Workgroup/Domain... it's the same thing to anything that can't register
itself in active directory.
> I can use the netbios name instead of the DNS name, the FC3 box can ping
> the server by name without any problem, I can get a full list of shares
> and folders and even files, but when I double click on a document it
> gives me a permission error.
Okay... at this point you need to start thinking about SAMBA the same way
you think about making shares under Windows.
I'm assuming you've created the account mapping necessary with smbpasswd.
If that mapping isn't there nothing is going to work right.

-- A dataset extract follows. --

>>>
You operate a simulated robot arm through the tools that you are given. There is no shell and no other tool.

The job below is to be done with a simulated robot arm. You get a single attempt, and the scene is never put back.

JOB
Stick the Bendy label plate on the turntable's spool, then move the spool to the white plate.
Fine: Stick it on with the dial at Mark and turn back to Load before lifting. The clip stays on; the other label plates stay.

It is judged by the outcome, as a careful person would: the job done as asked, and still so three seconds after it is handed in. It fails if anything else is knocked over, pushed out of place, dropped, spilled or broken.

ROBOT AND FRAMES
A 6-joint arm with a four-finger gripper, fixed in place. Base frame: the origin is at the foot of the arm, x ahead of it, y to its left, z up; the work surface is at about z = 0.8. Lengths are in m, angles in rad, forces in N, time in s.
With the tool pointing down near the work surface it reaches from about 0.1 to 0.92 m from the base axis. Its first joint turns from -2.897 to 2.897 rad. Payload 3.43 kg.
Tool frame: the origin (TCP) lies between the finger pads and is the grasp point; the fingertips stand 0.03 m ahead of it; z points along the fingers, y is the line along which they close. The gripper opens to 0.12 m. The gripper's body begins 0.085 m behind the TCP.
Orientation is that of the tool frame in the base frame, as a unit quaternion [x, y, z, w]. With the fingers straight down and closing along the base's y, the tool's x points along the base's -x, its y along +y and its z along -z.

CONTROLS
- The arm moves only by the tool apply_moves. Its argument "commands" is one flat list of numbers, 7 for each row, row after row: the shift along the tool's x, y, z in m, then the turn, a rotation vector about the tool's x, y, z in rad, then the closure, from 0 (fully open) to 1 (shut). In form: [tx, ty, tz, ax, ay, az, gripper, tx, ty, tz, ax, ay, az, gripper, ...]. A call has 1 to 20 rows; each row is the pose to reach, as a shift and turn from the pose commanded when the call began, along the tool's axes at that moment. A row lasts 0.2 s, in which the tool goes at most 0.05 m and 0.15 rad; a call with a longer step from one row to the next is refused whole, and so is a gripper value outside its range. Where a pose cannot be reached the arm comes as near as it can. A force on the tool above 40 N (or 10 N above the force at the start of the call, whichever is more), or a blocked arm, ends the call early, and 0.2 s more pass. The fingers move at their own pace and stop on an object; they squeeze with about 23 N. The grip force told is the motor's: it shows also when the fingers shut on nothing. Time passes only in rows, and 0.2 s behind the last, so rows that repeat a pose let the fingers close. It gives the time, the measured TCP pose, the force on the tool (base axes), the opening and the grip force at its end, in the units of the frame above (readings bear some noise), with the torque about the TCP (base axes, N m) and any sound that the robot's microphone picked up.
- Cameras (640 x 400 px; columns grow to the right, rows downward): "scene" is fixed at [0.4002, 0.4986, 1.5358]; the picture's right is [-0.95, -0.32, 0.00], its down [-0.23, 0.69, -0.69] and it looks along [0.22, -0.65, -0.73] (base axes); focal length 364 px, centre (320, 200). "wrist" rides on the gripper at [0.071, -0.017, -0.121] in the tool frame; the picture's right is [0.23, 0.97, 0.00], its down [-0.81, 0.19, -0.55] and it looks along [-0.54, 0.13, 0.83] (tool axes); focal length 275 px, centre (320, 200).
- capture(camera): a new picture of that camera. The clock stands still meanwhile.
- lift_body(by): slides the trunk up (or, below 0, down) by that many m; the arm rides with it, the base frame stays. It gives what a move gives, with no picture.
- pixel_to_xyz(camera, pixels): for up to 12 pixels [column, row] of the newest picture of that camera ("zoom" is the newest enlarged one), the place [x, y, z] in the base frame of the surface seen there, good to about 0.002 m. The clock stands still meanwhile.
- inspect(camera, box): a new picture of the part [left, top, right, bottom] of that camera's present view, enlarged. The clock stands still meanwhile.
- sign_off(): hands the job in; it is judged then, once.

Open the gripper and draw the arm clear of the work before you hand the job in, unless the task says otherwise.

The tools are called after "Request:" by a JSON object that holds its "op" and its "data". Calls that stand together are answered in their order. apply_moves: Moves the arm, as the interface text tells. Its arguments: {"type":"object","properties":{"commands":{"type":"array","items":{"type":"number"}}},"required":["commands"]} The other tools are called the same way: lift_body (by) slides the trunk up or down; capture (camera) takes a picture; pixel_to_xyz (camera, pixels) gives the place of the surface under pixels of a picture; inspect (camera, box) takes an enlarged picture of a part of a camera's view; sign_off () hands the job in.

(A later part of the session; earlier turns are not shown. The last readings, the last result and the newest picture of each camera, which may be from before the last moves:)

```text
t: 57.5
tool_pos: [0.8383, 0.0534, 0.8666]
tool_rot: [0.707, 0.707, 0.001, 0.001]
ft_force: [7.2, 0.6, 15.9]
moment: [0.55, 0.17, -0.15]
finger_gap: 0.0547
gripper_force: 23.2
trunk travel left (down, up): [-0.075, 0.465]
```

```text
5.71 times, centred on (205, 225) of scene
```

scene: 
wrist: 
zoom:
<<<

Share permissions != filesystem permissions.
If, under Windows, you create a share "test" that shares c:\tempdir and
give the TESTSHARE group rights to the share, you still can't do anything
with that share, even if you're a member of the TESTSHARE group, unless
the TESTSHARE group has filesystem rights to c:\tempdir.
The same is true of SAMBA.
Creating a share under SAMBA:
[myfiles]
comment = test share
browseable = yes
path = /var/myfiles
valid users = @users
public = no
writeable = yes
printable = no
create mask = 0660
directory mask = 0770
You can control read/write permissions to the share with the share...
But you cannot give someone rights to the filesystem with the share.
In this example if the group "users" doesn't have filesystem access to the
/var/myfiles directory members of the "users" group still have no rights
to the share.
So, if /var/myfiles has permissions/ownership "drwxrwx--- root:root" you
won't be able to get to the share even if you're a member of "users".
I set up my SAMBA shares so they have the permissions/ownership they need
and so they will maintain that p/o in all the subdirectories when new
files/dirs are created.
The /var/myfiles directory would then need to be "drwxrws--- root:users".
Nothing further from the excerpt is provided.